* [EXERCISE REQUIREMENTS] Output all lines exactly.

——

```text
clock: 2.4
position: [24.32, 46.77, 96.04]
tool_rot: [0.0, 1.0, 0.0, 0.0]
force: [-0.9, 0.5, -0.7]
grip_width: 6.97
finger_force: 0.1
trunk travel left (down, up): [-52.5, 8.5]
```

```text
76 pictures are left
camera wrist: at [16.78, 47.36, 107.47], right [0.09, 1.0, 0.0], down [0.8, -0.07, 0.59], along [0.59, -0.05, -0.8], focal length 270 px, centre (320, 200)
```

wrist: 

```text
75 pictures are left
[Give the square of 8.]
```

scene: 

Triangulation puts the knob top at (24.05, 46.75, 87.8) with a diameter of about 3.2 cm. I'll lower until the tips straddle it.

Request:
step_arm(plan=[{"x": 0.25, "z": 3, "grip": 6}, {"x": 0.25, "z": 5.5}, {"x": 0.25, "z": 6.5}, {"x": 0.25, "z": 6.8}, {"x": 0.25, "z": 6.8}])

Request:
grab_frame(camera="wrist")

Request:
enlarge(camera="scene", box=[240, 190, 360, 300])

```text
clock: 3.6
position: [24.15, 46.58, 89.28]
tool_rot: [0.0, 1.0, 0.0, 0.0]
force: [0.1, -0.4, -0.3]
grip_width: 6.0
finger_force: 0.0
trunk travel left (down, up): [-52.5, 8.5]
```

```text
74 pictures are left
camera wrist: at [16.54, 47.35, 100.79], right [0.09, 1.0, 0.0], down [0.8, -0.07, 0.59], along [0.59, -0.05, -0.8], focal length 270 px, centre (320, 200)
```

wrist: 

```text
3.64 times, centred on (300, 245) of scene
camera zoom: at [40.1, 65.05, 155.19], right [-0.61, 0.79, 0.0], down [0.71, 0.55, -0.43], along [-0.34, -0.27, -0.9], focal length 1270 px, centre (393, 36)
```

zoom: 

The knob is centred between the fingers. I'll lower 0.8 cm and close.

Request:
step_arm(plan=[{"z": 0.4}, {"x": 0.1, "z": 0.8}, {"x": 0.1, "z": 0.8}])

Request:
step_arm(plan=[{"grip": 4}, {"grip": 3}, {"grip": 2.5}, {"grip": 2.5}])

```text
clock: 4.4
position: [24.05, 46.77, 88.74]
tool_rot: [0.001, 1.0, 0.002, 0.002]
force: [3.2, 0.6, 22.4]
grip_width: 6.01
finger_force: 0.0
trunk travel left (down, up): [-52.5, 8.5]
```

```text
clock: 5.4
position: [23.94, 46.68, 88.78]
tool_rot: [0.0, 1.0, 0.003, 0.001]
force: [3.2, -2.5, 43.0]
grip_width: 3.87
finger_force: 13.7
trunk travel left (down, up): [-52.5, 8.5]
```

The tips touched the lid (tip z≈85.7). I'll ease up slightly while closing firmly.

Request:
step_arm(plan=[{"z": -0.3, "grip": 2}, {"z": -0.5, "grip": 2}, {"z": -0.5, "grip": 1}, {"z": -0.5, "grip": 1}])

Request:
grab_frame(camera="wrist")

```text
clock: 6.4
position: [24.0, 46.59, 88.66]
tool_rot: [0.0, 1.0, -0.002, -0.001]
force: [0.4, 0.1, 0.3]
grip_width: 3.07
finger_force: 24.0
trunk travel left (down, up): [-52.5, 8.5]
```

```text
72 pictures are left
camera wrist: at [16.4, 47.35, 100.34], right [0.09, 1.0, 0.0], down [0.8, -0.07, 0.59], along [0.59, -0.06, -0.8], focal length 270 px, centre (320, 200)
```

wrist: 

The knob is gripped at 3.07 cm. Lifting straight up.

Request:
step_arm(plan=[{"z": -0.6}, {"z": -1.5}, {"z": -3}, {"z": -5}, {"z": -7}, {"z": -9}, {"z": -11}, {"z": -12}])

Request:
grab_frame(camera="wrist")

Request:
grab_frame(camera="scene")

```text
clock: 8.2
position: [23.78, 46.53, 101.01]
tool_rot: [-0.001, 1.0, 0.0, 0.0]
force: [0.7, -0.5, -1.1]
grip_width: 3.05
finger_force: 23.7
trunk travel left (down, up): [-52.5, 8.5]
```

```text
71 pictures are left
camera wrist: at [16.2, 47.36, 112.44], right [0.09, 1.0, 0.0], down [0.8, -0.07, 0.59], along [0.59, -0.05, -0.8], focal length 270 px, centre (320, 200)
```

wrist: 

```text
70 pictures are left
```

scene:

——

* [SOLUTION FOR THIS TASK]
```text
clock: 2.4
position: [24.32, 46.77, 96.04]
tool_rot: [0.0, 1.0, 0.0, 0.0]
force: [-0.9, 0.5, -0.7]
grip_width: 6.97
finger_force: 0.1
trunk travel left (down, up): [-52.5, 8.5]
```

```text
76 pictures are left
camera wrist: at [16.78, 47.36, 107.47], right [0.09, 1.0, 0.0], down [0.8, -0.07, 0.59], along [0.59, -0.05, -0.8], focal length 270 px, centre (320, 200)
```

wrist: 

```text
75 pictures are left
[Give the square of 8.]
```

scene: 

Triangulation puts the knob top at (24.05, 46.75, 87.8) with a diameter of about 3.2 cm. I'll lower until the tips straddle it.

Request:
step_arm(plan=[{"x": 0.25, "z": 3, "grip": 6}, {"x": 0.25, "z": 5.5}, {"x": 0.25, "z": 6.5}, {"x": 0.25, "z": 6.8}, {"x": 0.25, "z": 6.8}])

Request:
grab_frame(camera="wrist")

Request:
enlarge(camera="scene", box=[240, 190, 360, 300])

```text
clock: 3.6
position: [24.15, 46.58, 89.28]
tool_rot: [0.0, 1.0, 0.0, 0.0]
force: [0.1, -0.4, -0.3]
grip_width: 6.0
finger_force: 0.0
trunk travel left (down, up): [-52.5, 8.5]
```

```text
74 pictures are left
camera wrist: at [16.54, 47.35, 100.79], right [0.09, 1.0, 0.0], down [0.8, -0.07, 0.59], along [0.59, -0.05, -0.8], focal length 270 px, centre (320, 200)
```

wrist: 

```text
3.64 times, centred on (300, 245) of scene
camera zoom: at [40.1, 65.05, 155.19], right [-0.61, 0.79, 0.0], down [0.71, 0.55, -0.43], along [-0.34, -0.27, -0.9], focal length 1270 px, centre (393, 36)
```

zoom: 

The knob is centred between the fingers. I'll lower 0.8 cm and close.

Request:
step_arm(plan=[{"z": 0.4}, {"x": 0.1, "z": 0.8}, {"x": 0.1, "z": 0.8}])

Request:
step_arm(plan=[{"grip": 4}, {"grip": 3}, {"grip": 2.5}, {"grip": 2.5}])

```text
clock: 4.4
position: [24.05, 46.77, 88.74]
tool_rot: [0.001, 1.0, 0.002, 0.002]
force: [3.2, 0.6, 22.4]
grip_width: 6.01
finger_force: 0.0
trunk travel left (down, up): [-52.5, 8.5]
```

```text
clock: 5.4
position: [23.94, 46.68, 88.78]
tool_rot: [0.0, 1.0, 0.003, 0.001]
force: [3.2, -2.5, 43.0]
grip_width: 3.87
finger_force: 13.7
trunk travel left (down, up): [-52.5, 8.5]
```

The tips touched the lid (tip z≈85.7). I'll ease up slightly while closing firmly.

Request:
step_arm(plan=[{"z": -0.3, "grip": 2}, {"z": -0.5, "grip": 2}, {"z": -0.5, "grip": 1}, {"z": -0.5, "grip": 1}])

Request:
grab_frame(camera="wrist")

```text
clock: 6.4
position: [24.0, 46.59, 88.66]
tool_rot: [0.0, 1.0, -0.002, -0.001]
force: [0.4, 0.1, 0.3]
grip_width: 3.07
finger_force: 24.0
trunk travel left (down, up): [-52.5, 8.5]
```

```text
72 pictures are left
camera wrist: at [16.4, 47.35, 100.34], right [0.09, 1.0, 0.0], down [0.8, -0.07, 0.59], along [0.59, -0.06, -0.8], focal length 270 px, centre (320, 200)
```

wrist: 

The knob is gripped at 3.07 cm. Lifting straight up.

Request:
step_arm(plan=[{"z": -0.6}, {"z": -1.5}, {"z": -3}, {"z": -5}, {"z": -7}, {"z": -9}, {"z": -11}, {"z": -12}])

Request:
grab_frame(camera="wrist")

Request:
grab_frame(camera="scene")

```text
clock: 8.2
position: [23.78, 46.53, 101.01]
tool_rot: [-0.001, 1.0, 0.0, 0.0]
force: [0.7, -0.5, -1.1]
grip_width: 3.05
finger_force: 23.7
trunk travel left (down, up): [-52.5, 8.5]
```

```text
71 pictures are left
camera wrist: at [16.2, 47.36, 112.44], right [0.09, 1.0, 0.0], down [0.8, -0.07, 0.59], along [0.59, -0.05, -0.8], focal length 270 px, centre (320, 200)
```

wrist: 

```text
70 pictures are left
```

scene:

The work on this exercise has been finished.